+++ Text passage

ResurrectionNotions of hell, eternal punishment, torture and damnation do not occur from the beginning of God’s creation.  This is something to remember, especially when discerning what God intended to do with sinners and unbelievers from the beginning.  Adam is cast outside of Paradise, and then later dies, but at no time does God ever threaten him with eternal damnation.  This of course raises an interesting question as to whether at some time later in history, long after their deaths, God could posthumously “revive” Adam or Cain and place them in hell to further punish them for their sins?   Could or would God retroactively impose on those long dead, eternal punishments for sins, only after the Jewish Exile period when the Jewscame to believe such things, since God had not imposed such punishment from the beginning? 

For the most part the Hebrew Scriptures envision a place for the dead – Sheol, a shadowy existence of a place where all the dead (righteous and sinners) continue to abide but in which they are not capable of doing anything.  Sheol is not a place of torment nor of damnation.   Ideas of hell or Hades appear in Jewish thinking in the post-exilic (6th-3nd Centuries BC) and intertestimental  period (4th- 1st Centuries BC).   It is in this time period that Jewish ideas of resurrection and eternal judgment coalesce.  Christians inherited this thinking as the basis for their own understanding of what God is doing and how He is working out His plan and will on earth. 

It seems that once the idea of eternal judgment came to be accepted by God’s people, there was an ever increasing enthusiasm to impose that judgment on non-believers and sinners.  God’s people also became increasingly desirous of delineating those who were “outside” of God’s people (first, the non-Jews, and later the non-Christians) and ever consigning  these outsiders to eternal torment. 

The God who never mentioned  eternal damnation for Adam or Cain or the Babel residents or the pre-flood sinners, and who regrets destroying creation in the flood, and who sends His Son into the world to save the world, and who does not wish the death of the sinner, is He as eager to damn sinners and unbelievers to Hell as are His people?

++++++
+++ Listing

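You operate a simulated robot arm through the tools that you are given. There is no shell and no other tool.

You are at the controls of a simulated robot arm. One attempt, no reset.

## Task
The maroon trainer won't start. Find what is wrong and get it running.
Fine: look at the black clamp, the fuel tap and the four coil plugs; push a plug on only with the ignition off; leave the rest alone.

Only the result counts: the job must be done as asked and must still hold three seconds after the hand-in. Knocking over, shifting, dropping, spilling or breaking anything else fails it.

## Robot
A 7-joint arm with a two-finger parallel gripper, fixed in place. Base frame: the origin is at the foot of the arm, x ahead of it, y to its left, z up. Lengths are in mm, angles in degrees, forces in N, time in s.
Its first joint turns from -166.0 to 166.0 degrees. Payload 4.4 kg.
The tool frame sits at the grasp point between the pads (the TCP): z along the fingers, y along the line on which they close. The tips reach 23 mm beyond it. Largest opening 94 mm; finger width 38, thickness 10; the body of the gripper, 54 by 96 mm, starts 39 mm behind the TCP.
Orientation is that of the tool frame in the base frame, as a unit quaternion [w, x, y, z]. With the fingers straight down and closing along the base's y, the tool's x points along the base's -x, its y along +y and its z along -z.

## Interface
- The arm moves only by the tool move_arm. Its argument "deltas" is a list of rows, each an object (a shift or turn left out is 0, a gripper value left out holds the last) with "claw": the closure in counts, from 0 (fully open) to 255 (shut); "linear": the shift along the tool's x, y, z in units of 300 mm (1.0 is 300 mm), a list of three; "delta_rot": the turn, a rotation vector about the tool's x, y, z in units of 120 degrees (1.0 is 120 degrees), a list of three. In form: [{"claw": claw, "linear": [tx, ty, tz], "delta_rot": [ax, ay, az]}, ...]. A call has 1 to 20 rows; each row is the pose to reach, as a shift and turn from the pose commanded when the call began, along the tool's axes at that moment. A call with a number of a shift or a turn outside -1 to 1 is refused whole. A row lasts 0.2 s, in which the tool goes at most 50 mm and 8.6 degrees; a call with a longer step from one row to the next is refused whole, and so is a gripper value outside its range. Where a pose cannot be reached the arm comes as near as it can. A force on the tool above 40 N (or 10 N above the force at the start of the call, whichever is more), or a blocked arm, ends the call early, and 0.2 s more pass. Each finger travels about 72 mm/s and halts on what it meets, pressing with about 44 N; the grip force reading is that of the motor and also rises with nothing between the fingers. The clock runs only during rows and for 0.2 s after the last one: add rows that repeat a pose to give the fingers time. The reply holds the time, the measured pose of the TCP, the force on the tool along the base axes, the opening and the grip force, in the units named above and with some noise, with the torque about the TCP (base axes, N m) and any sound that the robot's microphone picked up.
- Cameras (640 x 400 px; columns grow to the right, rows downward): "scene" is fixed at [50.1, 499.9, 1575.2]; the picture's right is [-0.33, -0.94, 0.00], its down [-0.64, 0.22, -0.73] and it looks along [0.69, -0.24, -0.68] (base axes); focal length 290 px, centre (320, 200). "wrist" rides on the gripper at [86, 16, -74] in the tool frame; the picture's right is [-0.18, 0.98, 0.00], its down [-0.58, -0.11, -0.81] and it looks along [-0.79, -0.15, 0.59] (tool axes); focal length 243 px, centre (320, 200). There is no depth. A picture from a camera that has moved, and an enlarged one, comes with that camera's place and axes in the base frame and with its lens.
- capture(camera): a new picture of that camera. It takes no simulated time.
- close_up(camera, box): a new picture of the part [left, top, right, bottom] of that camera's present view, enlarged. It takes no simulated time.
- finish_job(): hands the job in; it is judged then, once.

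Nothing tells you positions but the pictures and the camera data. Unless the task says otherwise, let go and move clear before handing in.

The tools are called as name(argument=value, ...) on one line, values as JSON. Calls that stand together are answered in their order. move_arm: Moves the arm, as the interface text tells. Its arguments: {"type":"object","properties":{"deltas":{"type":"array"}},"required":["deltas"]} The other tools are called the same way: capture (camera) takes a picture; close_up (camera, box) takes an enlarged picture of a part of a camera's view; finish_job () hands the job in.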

++++++
+++ Listing

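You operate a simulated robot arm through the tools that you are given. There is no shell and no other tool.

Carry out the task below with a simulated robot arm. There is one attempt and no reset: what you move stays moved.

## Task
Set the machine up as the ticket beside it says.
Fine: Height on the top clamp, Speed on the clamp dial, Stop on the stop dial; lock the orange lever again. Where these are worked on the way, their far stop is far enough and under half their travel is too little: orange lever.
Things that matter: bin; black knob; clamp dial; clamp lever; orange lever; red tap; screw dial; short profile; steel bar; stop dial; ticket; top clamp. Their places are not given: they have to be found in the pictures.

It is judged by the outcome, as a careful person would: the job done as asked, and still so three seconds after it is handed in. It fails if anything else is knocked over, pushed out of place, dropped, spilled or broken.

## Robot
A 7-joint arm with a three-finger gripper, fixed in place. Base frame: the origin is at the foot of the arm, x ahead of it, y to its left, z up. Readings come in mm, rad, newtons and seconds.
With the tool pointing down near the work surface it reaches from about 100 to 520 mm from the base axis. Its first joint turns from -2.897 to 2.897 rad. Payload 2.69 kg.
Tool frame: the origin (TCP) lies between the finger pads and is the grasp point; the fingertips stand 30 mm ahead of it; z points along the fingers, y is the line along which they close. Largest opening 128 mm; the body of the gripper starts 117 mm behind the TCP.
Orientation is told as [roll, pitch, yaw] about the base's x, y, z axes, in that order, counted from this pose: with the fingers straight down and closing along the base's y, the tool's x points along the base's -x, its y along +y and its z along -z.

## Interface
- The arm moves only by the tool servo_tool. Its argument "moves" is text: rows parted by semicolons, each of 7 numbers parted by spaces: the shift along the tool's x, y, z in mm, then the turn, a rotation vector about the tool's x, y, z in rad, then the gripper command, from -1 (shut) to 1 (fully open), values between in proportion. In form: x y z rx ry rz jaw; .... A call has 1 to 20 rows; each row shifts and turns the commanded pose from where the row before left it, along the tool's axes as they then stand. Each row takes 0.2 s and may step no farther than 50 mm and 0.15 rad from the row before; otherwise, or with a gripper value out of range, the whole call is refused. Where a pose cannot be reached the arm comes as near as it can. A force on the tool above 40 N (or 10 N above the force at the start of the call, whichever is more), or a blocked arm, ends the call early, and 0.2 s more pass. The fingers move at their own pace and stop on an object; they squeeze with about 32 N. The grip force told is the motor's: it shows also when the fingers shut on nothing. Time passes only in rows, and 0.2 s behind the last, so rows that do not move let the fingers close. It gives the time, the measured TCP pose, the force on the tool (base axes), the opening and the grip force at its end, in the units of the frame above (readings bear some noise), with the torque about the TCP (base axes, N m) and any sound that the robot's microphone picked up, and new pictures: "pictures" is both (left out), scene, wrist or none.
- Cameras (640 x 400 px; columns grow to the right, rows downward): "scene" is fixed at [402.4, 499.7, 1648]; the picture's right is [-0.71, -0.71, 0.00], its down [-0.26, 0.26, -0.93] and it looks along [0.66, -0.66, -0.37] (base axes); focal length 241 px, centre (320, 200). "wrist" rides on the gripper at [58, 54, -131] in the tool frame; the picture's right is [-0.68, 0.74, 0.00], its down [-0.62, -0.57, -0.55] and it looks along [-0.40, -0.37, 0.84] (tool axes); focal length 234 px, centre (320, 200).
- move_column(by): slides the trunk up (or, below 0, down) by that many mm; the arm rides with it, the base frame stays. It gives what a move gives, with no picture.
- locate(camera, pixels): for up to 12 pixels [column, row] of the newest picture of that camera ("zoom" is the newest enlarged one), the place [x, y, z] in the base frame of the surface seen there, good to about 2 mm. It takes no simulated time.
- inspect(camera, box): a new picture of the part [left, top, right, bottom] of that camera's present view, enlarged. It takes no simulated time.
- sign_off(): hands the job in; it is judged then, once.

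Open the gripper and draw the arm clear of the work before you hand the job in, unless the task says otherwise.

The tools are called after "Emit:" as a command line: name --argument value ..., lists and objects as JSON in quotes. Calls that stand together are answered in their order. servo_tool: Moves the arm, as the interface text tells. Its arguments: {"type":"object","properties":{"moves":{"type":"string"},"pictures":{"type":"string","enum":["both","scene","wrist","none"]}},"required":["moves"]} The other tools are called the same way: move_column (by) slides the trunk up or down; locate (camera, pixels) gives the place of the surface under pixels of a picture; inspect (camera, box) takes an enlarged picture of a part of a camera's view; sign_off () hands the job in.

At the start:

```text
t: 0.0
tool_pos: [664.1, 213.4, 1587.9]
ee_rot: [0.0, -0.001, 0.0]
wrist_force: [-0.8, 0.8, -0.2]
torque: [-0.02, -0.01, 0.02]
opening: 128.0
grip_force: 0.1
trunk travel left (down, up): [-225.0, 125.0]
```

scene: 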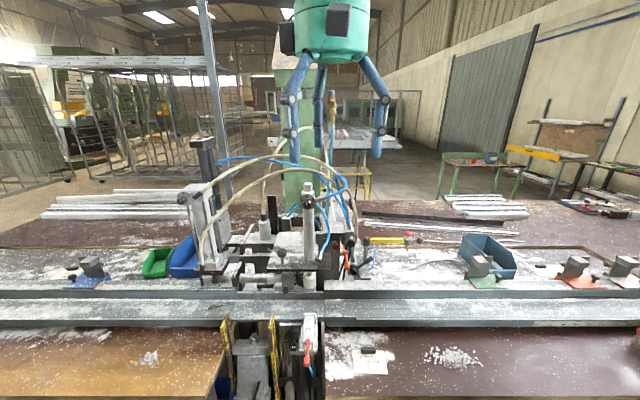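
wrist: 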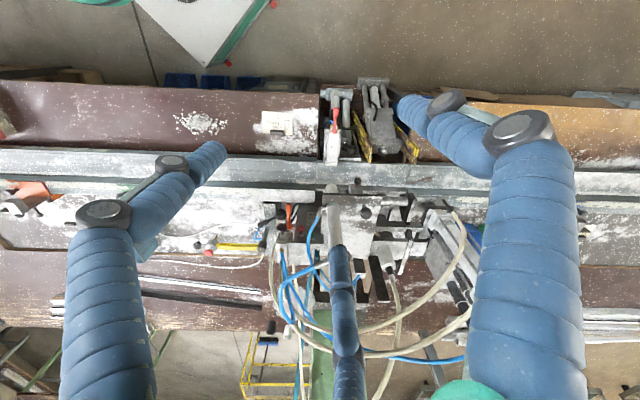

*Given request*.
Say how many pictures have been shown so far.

++++++

*Given request*.
Your answer is an exact quotation from the text passage: it starts at "It seems that" and ends at "are His people?".

*Task answer*.
It seems that once the idea of eternal judgment came to be accepted by God’s people, there was an ever increasing enthusiasm to impose that judgment on non-believers and sinners.  God’s people also became increasingly desirous of delineating those who were “outside” of God’s people (first, the non-Jews, and later the non-Christians) and ever consigning  these outsiders to eternal torment. 

The God who never mentioned  eternal damnation for Adam or Cain or the Babel residents or the pre-flood sinners, and who regrets destroying creation in the flood, and who sends His Son into the world to save the world, and who does not wish the death of the sinner, is He as eager to damn sinners and unbelievers to Hell as are His people?